A skeptic would say that Bush has sacrificed the support of moderates at home -- the Republican as well as Democratic lawmakers voicing skepticism about his plan -- for some supposed "moderates" in Baghdad.
For this gamble to work, a lot of implausible things have to happen. Maliki's governing coalition, which includes the party of Moqtada al-Sadr, will have to steel itself to send troops into the neighborhoods controlled by Sadr's own Mahdi Army. Defense Secretary Robert Gates says this will happen, but the promise remains to be tested.
Also unproved is the capacity of the Iraqi army and police force, which are supposed to be "in the lead," with American troops in support, in clearing out Baghdad. The army was disbanded in a reckless decision soon after the fall of Saddam Hussein, and it is only now being slowly rebuilt. The police force is notoriously overrun with sectarian militias.
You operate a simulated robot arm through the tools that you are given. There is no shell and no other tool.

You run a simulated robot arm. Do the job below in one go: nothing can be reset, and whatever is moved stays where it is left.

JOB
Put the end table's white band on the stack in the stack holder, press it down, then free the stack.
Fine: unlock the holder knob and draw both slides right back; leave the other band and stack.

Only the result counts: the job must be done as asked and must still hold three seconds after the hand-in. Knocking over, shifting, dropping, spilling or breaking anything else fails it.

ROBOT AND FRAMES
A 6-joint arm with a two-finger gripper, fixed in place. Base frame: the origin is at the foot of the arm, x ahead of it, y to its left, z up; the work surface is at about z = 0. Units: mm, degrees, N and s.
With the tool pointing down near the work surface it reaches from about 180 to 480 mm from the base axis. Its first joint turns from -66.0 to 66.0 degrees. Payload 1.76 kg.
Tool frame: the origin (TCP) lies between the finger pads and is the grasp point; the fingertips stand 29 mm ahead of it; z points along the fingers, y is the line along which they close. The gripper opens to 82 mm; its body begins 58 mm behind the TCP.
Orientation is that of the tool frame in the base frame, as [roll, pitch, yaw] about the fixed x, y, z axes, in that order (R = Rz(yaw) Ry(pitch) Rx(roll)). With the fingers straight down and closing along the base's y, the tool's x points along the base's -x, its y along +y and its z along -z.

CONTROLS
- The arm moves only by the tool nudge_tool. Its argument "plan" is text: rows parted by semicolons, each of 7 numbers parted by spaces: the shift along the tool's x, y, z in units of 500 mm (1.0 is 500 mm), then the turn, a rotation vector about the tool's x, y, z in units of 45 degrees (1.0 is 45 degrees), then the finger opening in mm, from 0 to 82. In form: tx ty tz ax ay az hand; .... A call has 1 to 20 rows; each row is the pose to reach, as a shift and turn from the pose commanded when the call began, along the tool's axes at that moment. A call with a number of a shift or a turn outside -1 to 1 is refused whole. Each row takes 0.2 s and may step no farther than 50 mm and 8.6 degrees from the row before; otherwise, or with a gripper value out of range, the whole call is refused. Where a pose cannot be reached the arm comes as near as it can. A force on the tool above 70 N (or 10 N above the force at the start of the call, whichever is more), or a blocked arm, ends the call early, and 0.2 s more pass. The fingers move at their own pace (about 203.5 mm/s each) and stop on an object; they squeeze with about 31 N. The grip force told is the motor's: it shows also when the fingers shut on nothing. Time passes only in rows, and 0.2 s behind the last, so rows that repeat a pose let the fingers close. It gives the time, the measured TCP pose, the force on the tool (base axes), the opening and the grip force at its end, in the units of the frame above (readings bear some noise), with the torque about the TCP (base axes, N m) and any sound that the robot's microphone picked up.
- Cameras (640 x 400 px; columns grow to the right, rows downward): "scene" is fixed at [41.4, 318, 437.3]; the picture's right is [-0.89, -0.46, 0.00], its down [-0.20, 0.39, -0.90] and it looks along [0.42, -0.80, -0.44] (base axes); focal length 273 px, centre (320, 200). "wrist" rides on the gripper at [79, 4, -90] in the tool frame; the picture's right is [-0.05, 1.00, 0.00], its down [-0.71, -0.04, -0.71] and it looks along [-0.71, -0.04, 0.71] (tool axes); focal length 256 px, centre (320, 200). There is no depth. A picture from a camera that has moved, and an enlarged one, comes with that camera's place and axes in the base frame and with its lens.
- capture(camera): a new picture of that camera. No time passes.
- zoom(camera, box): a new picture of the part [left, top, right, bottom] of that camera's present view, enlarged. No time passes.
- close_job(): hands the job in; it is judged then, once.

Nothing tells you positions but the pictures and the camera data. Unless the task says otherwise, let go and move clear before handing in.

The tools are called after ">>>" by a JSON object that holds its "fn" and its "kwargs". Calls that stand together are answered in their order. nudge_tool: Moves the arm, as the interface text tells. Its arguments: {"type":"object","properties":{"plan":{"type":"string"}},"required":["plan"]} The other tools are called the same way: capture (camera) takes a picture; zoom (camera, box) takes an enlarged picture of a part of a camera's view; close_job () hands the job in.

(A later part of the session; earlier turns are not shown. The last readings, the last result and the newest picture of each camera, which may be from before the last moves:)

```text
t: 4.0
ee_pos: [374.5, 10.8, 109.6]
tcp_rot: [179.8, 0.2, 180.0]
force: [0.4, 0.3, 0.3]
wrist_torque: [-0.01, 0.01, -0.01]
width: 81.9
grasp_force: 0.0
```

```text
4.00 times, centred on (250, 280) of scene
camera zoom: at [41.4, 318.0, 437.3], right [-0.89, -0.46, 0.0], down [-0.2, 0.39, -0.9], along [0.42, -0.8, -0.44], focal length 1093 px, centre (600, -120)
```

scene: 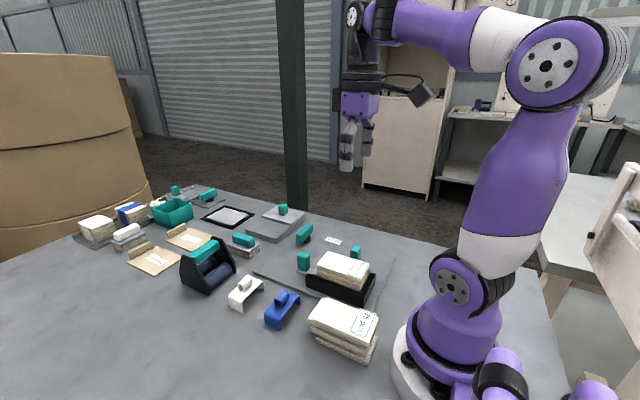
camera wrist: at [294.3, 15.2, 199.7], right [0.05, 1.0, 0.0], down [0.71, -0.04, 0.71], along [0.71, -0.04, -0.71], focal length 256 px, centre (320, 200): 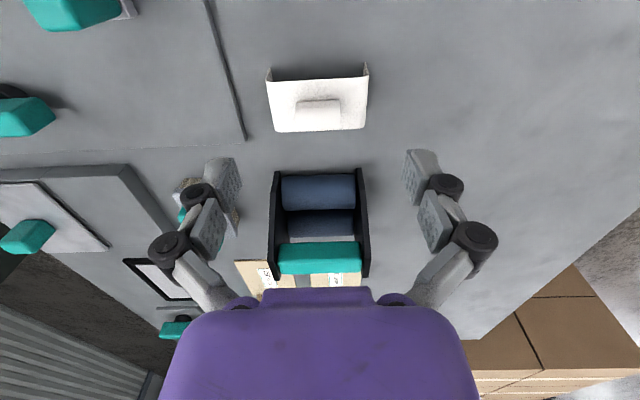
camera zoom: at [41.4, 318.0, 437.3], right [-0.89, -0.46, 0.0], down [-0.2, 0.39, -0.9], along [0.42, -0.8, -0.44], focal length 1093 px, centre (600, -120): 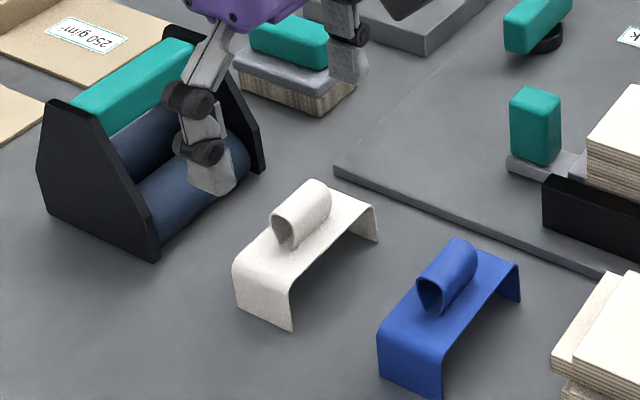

When Bush draws a picture of Iraqi army and police brigades going "door-to-door to gain the trust of Baghdad residents," he has to hope that those cops aren't regarded as assassins disguised in uniform when they go into Sunni neighborhoods.
And then there are those politicians in Baghdad -- the ones Bush is gambling can find consensus in a country that has known national unity only under a dictator.
Everyone acknowledges that there is no risk-free way of solving the mess in Iraq. Bush has chosen a way that guarantees what was forecast here just a month ago: "a foreign policy and national security debate as consequential as any this nation and its allies have faced since the start of World War II."